To protect the family business legacies, PwC has recommended the adoption of the next generation (NEXTGEN), saying families are upskilling the younger generation to institutionalise their organisations.
This was contained in PwC’s 10th global bi-annual survey of family businesses, which revealed the current thinking and outlook of 2801 family business leaders across 87 territories including Nigeria.
PwC noted that the NextGen are the ones to bring in a more evidence-based approach both for the business and philanthropy as well as leverage technology and digital trends, saying the time to act is now if family businesses would keep their legacy for future generations.
It noted that family businesses were essential to the success of the global economy, responsible for half of the global gross domestic product (GDP) and employment.
“The largest 750 alone have combined revenues of $9 trillion a year and employ more than 30 million people. They helped the world reboot after the financial crisis; they need to be strong to do it again after COVID-19 and provide the legacy they want.
“It will surprise no one that family business is the most trusted form of business (Edelman trust barometer – 2019 family business 67 per cent vs. publicly owned 58 per cent). That they have been more resilient may come as a surprise to those outside family businesses.
“Only 21 per cent needed to seek outside capital to weather the pandemic in 2020. The survey suggests that family businesses have weathered the pandemic relatively well.”
The report noted that the key priorities facing Nigerian family businesses are somewhat different from the global trends, which reflects the market condition.
It noted that over the next two years Nigerian family businesses are introducing new products/services, rethinking/changing/adapting their business models, expanding into new markets/client segments, improving digital capabilities and increasing the use of new technologies.
“This means whole scale transformations are the order of the day. However, they could benefit by thinking strategically. This could include: finding new markets for existing products. A better understanding of how the African Continental Free Trade Area (AfCFTA) agreement can help.

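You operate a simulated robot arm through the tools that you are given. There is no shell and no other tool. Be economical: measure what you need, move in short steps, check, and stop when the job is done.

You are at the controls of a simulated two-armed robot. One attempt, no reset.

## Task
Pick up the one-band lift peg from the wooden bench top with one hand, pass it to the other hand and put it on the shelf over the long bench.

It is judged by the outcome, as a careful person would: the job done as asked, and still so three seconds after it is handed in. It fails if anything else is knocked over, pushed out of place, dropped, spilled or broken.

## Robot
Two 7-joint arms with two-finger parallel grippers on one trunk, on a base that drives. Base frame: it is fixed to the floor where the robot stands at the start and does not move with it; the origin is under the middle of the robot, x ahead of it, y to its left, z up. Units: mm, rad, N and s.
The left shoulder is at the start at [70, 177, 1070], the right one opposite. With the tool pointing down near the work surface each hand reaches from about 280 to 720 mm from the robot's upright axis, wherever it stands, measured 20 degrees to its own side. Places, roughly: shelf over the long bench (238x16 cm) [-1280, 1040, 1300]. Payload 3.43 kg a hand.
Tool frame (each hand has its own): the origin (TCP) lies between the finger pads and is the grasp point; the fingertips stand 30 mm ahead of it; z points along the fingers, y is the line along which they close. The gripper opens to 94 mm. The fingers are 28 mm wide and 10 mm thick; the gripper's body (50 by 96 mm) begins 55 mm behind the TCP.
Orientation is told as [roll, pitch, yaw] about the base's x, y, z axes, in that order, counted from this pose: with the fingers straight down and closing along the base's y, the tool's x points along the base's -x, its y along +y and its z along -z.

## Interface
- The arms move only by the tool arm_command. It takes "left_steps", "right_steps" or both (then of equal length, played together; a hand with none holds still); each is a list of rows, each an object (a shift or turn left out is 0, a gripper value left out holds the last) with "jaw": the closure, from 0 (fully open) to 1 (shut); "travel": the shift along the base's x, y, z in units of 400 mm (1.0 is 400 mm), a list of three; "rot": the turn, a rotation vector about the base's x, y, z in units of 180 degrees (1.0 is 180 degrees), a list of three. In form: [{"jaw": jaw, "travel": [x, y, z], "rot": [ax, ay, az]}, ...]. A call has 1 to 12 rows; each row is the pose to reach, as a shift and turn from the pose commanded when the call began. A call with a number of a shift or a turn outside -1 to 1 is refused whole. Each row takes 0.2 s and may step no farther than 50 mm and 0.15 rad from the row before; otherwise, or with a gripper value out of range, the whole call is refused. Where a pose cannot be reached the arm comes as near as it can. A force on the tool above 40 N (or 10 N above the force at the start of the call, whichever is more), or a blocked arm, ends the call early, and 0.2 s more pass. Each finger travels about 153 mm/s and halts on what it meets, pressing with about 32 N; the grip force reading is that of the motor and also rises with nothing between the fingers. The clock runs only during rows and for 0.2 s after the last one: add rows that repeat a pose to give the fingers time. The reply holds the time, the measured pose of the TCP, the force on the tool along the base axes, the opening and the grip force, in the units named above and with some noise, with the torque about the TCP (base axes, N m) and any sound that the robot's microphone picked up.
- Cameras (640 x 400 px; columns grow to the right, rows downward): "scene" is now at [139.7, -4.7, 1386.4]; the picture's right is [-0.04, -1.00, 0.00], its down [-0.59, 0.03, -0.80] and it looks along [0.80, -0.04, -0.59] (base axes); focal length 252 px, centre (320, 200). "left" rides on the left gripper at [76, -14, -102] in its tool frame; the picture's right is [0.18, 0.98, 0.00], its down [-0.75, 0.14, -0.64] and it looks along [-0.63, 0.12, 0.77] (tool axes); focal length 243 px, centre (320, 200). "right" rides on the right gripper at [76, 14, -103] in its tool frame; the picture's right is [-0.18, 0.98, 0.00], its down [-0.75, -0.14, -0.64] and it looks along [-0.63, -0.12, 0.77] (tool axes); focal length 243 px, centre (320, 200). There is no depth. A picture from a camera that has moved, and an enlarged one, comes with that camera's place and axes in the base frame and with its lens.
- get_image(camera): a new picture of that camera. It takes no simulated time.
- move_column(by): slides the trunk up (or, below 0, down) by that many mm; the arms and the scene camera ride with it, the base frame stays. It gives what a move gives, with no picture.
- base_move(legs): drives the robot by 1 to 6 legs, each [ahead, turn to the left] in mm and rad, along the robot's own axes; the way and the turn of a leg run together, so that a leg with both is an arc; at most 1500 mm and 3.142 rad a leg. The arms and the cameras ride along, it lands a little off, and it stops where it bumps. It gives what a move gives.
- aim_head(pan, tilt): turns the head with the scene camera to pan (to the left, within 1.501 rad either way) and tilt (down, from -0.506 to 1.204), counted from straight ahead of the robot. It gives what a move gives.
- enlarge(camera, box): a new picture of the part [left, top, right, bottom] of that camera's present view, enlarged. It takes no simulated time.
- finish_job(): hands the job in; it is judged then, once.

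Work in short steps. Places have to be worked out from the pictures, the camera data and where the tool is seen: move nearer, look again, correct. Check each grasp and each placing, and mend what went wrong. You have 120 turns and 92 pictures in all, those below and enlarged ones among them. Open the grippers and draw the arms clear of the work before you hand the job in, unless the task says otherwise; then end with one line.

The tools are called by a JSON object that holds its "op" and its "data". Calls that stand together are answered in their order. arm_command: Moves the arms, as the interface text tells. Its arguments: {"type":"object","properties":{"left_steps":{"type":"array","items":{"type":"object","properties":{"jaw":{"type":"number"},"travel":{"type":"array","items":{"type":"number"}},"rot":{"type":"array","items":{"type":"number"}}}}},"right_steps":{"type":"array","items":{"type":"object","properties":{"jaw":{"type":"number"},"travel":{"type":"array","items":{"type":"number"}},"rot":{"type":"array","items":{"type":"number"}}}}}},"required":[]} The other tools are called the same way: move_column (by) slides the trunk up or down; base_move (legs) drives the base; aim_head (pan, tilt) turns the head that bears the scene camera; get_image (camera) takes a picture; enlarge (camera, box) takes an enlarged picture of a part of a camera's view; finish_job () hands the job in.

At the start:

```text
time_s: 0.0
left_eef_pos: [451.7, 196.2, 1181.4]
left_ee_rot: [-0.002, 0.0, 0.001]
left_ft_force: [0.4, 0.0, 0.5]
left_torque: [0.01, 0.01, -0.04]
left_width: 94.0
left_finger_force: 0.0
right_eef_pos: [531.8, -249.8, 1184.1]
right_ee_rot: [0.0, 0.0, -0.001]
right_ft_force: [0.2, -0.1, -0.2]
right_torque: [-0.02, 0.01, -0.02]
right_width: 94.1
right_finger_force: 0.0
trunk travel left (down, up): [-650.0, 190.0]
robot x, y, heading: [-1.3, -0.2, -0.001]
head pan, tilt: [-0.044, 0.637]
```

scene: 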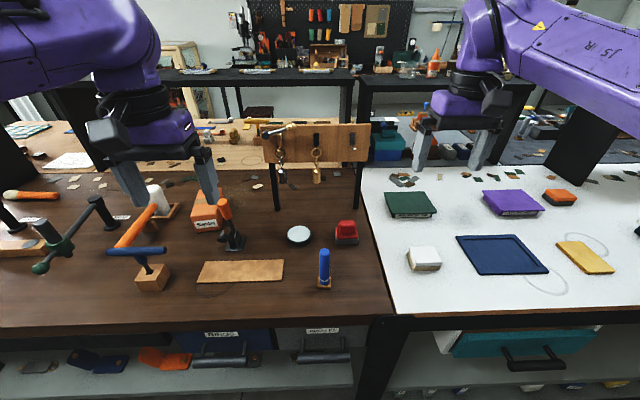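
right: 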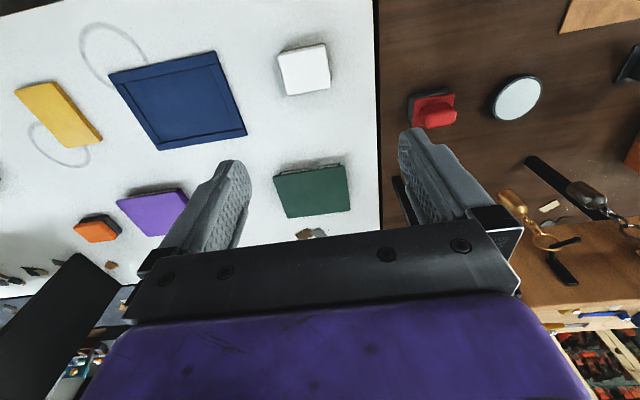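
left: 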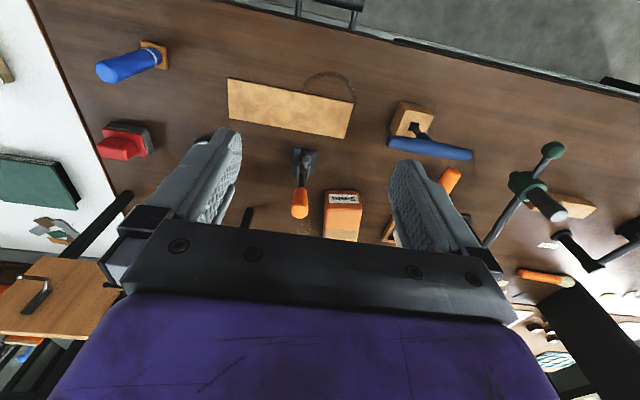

“Radically rethinking business models – for instance how can we serve international clients using Nigerian brains sitting in Nigeria? How we can be structured to ensure we build lasting businesses that defy changing generations and provide the much-needed stability to over 60 per cent of the Nigerian economy. These range from governance, tax efficiencies and great indices on the financials; and how can we leverage technology especially digital capabilities. Only 40 per cent feel they have strong digital capabilities in Nigeria.”
According to Lead for Family Business and Private Client Services Nigeria, Esiri Agbeyi, “Nigerian Family Businesses have had a challenging year – but rewarding as well. They have had to face tremendous headwinds with the currency issues and stock market fluctuations in addition to the pandemic. Growth is slowly returning to the market. We have seen how they have stepped in with their generous support of the communities during the pandemic.”